After the Manchus conquered China in the 1640s, the empire's new rulers issued an edict forcing all adult men to shave the front of their head and tie the remaining hair in a queue, a long braided ponytail. The rule was imposed under penalty of death. The edict, former American diplomat Edward Earl Rice writes in his book, Mao's Way, reminded the "Chinese of their subordination to Manchu rule." From the conquerors' perspective, "the command to cut one's hair or lose one's head not only brought rulers and subjects together into a single physical resemblance; it also provided them with a perfect loyalty test," the historian Frederic Wakeman notes in The Great Enterprise, his book about the Manchu conquest.

Around the same time in Russia, Peter the Great attempted to stamp out beards, which he viewed as a hopeless relic of his country's past. Hoping to modernize Russia in the mold of the West, he imposed a beard tax. Individuals who paid the tariff were given a copper token inscribed with the motto: "The beard is a useless burden."

Several centuries later, during the 1970s, Albanian dictator Enver Hoxha did away with such free-market methods and outlawed beards all together. Saparmurat Niyazov, the former president of Turkmenistan, mimicked this crackdown on personal freedom when he appeared on television in February 2004 to decree that young men could no longer grow out their hair or beards.

Elsewhere in the world, decrees governing grooming have often been issued in the name of Islam. After the Taliban took control of Afghanistan in 1996, they required men to wear beards in accordance with with the militants' harsh interpretation of Sharia law. In 2010, Islamic militants in Somalia ordered men in the capital of Mogadishu to leave beards untrimmed.

Iran's clerics imposed their own brand of religiously-motivated restrictions in 2010: Ponytails and mullets were out, in favor of tightly-coiffed crew-cuts and side-parts. "The proposed styles are inspired by Iranians' complexion, culture and religion, and Islamic law," said Jaleh Khodayar, the director of Iran's Veil and Chastity Day festival. Hair gel was permitted, but only in modest quantities.

Regardless of religion, authoritarians don't seem to have much love for hippies.
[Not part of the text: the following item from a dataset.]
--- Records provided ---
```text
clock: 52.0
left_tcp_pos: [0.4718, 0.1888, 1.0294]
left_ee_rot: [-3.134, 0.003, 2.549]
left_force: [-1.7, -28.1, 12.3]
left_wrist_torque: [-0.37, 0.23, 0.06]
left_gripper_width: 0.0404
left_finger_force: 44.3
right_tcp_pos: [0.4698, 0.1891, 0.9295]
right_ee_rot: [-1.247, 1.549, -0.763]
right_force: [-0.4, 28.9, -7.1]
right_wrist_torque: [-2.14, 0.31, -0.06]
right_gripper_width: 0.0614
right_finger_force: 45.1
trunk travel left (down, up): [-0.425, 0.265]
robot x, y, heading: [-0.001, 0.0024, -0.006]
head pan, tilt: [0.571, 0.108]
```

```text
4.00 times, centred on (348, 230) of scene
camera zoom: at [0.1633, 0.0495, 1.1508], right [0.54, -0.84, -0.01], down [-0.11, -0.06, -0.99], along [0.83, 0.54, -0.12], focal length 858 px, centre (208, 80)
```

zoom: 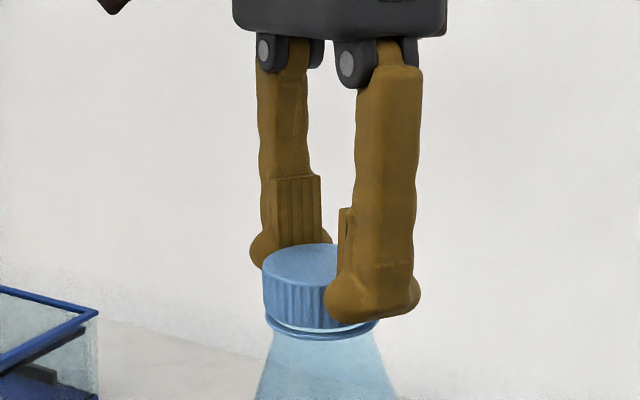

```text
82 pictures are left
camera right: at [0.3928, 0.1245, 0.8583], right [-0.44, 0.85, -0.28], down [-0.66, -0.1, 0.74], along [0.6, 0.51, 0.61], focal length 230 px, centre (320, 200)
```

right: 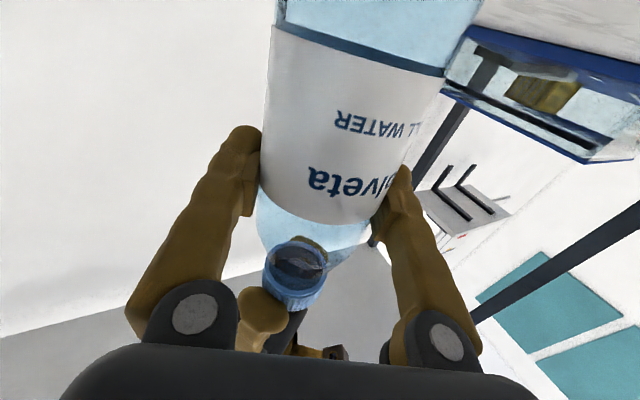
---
After overthrowing Greece's elected government in a 1967 military coup, strongman Georgios Papadopoulos banned "decadent" long hair for men and mini-skirts for women. During the 1970's, Singapore's Lee Kuan Yew denied some foreigners entry into Singapore if their hair was too long. Young people without a clean cut, as Alex Josey writes in his book Lee Kuan Yew: The Crucial Years, "are not employed as caddies at the golf courses where Lee swings his clubs."

Power: Sometimes it grows from a barber's clippers.